It means that the ballot-box is the Ark of the Covenant; that the source of authority must not be poisoned.

It means the perpetual right of peaceful revolution. It means that every citizen of the Republic—native or naturalized—must be protected; at home, in every State,—abroad, in every land, on every sea.

It means that all distinctions based on birth or blood, have perished from our laws; that our Government shall stand between labor and capital, between the weak and the strong, between the individual and the corporation, between want and wealth, and give the guarantee of simple justice to each and all.

It means that there shall be a legal remedy for every wrong.

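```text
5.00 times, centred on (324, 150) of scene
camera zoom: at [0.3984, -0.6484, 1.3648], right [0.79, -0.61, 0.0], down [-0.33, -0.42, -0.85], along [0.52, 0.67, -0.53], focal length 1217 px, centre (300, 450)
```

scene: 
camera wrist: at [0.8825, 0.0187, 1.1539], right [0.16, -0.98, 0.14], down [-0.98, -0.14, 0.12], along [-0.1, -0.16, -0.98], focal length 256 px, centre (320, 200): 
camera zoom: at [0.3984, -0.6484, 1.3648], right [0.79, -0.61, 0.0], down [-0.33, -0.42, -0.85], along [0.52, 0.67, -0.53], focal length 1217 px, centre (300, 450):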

It means national hospitality,—that we must welcome to our shores the exiles of the world, and that we may not drive them back. Some may be deformed by labor, dwarfed by hunger, broken in spirit, victims of tyranny and caste,—in whose sad faces may be read the touching record of a weary life; and yet their children, born of liberty and love, will be symmetrical and fair, intelligent and free.

That flag is the emblem of a supreme will—of a Nation's power. Beneath its folds the weakest must be protected and the strongest must obey. It shields and canopies alike the loftiest mansion and the rudest hut. That flag was given to the air in the Revolution's darkest days. It represents the sufferings of the past, the glories yet to be; and like the bow of heaven, it is the child of storm and sun.

This day is sacred to the great heroic host who kept this flag above our heads,—sacred to the living and the dead—sacred to the scarred and maimed,—sacred to the wives who gave their husbands, to the mothers who gave their sons.

Here in this peaceful land of ours,—here where the sun shines, where flowers grow, where children play, millions of armed men battled for the right and breasted on a thousand fields the iron storms of war.

These brave, these incomparable men, founded the first Republic. They fulfilled the prophecies; they brought to pass the dreams; they realized the hopes, that all the great and good and wise and just have made and had since man was man.

But what of those who fell? There is no language to express the debt we owe, the love we bear, to all the dead who died for us. Words are but barren sounds. We can but stand beside their graves and in the hush and silence feel what speech has never told.